Data provided ->
□ □ □ □

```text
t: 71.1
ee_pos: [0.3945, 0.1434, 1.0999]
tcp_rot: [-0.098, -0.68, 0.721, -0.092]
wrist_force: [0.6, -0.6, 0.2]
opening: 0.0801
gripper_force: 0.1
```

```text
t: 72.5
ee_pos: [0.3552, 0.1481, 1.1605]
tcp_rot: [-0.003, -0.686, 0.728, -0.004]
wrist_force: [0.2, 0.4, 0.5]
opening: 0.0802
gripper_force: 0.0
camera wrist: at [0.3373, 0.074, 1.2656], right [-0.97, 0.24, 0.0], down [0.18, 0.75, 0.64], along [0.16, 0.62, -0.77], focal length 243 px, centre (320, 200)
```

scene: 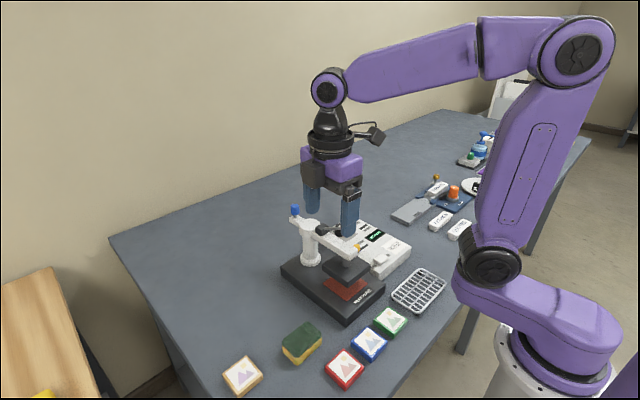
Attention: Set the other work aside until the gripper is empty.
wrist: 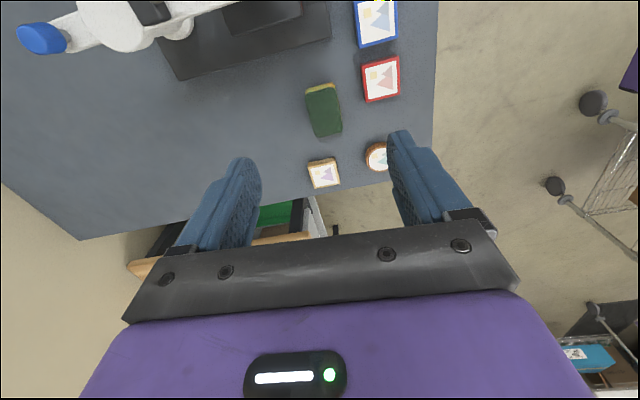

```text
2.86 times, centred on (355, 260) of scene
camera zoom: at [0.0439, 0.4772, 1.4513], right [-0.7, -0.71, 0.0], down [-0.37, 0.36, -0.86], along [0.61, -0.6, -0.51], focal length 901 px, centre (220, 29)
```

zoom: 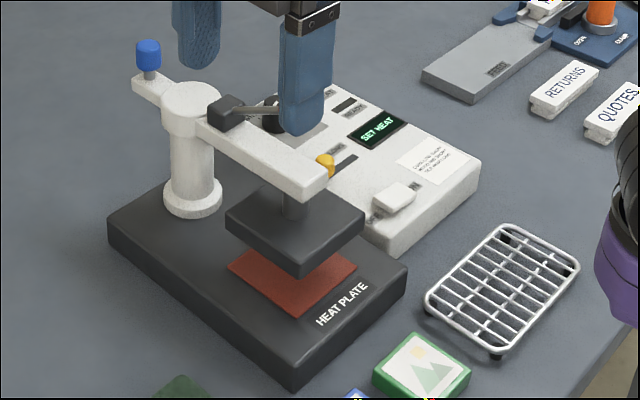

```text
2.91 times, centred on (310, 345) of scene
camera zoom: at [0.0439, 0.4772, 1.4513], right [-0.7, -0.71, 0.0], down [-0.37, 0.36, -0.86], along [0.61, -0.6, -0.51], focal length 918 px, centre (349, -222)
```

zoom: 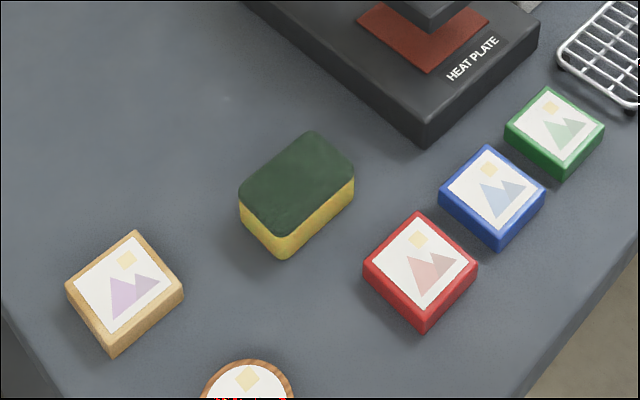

□ □ □ □

Exercise ->
Reproduce each line exactly, please, except for any pictures.

Reply ->
```text
t: 71.1
ee_pos: [0.3945, 0.1434, 1.0999]
tcp_rot: [-0.098, -0.68, 0.721, -0.092]
wrist_force: [0.6, -0.6, 0.2]
opening: 0.0801
gripper_force: 0.1
```

```text
t: 72.5
ee_pos: [0.3552, 0.1481, 1.1605]
tcp_rot: [-0.003, -0.686, 0.728, -0.004]
wrist_force: [0.2, 0.4, 0.5]
opening: 0.0802
gripper_force: 0.0
camera wrist: at [0.3373, 0.074, 1.2656], right [-0.97, 0.24, 0.0], down [0.18, 0.75, 0.64], along [0.16, 0.62, -0.77], focal length 243 px, centre (320, 200)
```

scene: 
Attention: Set the other work aside until the gripper is empty.
wrist: 

```text
2.86 times, centred on (355, 260) of scene
camera zoom: at [0.0439, 0.4772, 1.4513], right [-0.7, -0.71, 0.0], down [-0.37, 0.36, -0.86], along [0.61, -0.6, -0.51], focal length 901 px, centre (220, 29)
```

zoom: 

```text
2.91 times, centred on (310, 345) of scene
camera zoom: at [0.0439, 0.4772, 1.4513], right [-0.7, -0.71, 0.0], down [-0.37, 0.36, -0.86], along [0.61, -0.6, -0.51], focal length 918 px, centre (349, -222)
```

zoom: 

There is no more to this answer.